-------- Material --------
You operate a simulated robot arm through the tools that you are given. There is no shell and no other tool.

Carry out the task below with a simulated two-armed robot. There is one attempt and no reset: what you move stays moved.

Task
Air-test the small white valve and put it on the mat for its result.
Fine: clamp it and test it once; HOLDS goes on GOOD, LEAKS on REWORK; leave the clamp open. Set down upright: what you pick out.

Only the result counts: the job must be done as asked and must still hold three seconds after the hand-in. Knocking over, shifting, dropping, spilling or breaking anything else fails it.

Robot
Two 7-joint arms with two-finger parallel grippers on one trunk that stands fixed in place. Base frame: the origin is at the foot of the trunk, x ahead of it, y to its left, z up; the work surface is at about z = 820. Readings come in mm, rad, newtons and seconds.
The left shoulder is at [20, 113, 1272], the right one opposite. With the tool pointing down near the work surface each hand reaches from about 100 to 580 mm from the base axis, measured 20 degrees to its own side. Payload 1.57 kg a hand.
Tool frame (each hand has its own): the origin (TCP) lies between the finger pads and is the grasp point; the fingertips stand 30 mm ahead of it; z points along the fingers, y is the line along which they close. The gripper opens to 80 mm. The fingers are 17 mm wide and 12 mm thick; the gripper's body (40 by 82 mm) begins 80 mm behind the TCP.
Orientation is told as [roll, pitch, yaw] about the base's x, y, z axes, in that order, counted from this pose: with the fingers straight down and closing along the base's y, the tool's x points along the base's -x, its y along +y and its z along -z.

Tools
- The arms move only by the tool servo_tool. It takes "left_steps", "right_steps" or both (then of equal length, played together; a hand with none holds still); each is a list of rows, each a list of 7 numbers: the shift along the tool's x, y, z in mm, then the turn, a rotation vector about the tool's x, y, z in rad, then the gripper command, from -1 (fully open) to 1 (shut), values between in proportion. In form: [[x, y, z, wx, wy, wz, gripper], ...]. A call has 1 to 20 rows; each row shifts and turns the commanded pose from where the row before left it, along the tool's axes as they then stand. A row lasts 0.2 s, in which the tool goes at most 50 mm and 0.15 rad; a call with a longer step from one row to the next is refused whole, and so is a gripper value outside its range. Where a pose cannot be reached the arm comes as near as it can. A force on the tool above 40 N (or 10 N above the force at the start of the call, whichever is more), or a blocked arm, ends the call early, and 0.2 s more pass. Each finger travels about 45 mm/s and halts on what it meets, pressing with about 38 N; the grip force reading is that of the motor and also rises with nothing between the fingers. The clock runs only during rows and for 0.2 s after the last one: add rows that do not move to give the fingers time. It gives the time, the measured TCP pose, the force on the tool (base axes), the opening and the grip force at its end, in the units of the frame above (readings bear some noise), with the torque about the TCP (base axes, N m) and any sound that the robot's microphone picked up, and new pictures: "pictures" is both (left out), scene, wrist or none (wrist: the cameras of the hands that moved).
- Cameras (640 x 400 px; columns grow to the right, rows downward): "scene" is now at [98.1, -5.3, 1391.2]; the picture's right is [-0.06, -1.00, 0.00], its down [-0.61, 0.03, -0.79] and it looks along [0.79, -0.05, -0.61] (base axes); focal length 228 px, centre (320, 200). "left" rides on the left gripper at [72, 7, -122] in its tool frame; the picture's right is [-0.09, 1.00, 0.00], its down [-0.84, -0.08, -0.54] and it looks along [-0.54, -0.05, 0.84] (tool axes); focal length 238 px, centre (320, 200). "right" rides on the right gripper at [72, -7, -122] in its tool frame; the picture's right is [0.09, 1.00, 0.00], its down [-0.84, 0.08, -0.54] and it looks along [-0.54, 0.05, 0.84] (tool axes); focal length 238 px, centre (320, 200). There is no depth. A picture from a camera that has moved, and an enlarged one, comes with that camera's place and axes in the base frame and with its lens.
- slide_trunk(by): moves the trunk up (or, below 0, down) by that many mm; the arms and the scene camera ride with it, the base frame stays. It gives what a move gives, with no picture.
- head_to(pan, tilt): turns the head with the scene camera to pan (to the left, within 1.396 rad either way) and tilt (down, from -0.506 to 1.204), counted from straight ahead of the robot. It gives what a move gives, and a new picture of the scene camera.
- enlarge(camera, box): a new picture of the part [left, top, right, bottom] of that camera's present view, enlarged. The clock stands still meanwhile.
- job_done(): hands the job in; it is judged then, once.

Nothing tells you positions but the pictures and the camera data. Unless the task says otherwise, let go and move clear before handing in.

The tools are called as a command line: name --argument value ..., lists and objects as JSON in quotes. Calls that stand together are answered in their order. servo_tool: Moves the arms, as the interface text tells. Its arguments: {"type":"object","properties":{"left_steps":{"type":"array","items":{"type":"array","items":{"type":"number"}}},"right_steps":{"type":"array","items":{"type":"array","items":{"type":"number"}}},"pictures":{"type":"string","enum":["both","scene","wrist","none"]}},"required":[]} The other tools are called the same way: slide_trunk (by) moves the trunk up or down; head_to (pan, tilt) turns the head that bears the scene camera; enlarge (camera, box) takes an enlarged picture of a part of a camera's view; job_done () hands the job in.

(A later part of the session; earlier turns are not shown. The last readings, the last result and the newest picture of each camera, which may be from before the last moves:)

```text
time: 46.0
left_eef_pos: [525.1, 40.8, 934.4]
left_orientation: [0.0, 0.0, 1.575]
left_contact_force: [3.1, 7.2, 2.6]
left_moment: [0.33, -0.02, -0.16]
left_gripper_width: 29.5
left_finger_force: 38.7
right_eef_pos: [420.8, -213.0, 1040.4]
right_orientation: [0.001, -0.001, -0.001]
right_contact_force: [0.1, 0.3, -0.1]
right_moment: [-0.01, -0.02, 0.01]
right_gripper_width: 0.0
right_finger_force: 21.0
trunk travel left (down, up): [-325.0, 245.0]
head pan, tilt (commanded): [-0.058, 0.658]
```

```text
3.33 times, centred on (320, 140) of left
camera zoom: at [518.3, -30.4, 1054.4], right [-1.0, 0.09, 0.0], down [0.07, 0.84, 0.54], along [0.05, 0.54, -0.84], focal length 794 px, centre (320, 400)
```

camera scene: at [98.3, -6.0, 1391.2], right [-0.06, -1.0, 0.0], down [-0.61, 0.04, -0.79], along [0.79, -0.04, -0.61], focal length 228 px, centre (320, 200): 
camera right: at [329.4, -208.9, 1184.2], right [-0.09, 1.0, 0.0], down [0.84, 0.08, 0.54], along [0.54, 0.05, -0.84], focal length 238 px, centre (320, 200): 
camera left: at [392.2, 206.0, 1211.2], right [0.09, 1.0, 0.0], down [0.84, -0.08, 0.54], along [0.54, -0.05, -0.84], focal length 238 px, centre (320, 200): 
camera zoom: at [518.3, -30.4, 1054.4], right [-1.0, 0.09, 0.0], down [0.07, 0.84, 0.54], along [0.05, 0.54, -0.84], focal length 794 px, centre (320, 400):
-------- Supplied passage --------
インディーズのヴィジュアルシーンにおいて街宣活動に用いられるツールのひとつとしてフライヤーが挙げられる。大きなメディアを介すことなく活動をしている彼らにとって、それはバンドの普及や動員の獲得に繋げるための欠かすことのできないツールのひとつ。
これまで、ヴィジュアル系バンドの多種多様な音楽性やステージングについて紹介してきたが、フライヤーひとつとっても、そこには各バンドの創意工夫が見られる。
そこで、ヴィジュアル系バンドの個性豊かなフライヤーをピックアップし紹介すると共に、現在のビラ配りに関する戦略、事情について探りたい。
21世紀型の街宣活動を行なう<Zillapark>
Zillapark
特に、キャパシティの大きな会場でライブが行なわれると、会場付近で観客を待ち伏せしているバンドマンの光景がよく見られる。そこでさまざまなバンドからフライヤーを受け取る訳だが、一際目を引いたのが、iPadを手にして街宣活動を行なっている<
Zillapark>のメンバーの姿だった。彼は手持ちのiPadからMVを流し、バンドをアピールしていたのだ。
--------
Stated task 1: Copy the part of the supplied passage from the words "そこで、ヴィジュアル系バンド" through the words "ンドをアピールしていたのだ。".
Stated task 2: Please continue the supplied passage.

Final answer 1:
そこで、ヴィジュアル系バンドの個性豊かなフライヤーをピックアップし紹介すると共に、現在のビラ配りに関する戦略、事情について探りたい。
21世紀型の街宣活動を行なう<Zillapark>
Zillapark
特に、キャパシティの大きな会場でライブが行なわれると、会場付近で観客を待ち伏せしているバンドマンの光景がよく見られる。そこでさまざまなバンドからフライヤーを受け取る訳だが、一際目を引いたのが、iPadを手にして街宣活動を行なっている<
Zillapark>のメンバーの姿だった。彼は手持ちのiPadからMVを流し、バンドをアピールしていたのだ。

Final answer 2:
iPadを用いて街宣
21世紀のテクノロジーを駆使したそのアイディアについて彼らに尋ねたところ、映像を用いることでよりバンドを伝えやすくなるのではないか、という狙いに加え、バンドの世界観上、Dr. RoAは話をすることができないため、彼についてはフライヤーではなく、映像担当の役割を担ったことが始まりだという。
Zillapark最新フライヤー
ビラ配りでは、ステージとフロアといった隔たりがなく、同じ目線に立った至近距離での接触になる。また配る側のバンドマンもすっぴんに私服という出で立ちでいることが多いからか、街宣活動といえどファンとメンバーが馴れ合っている光景を目にすることもしばしば。
そんな中、メンバーのキャラクターに応じた街宣活動の方法を編み出したことはもちろん、ステージを降りた場でもバンドの世界観を崩すことのない彼らの姿勢は感心に値する。
ヴィジュアル系らしさ敢えて封印。
フライヤーで他と差別化を計る<JASSY>
JASSY
現在のヴィジュアル系バンドのフライヤーは、豪華にフルカラーで印刷が施されており、インディーズと思えないほどの完成度の高さだ。紙を縦に使うか横に使うかはそれぞれだが、バンドのヴィジュアルがわかる最新のアー写が全体を占め、そこに直近のライブやリリース情報を記載しているものがほとんど。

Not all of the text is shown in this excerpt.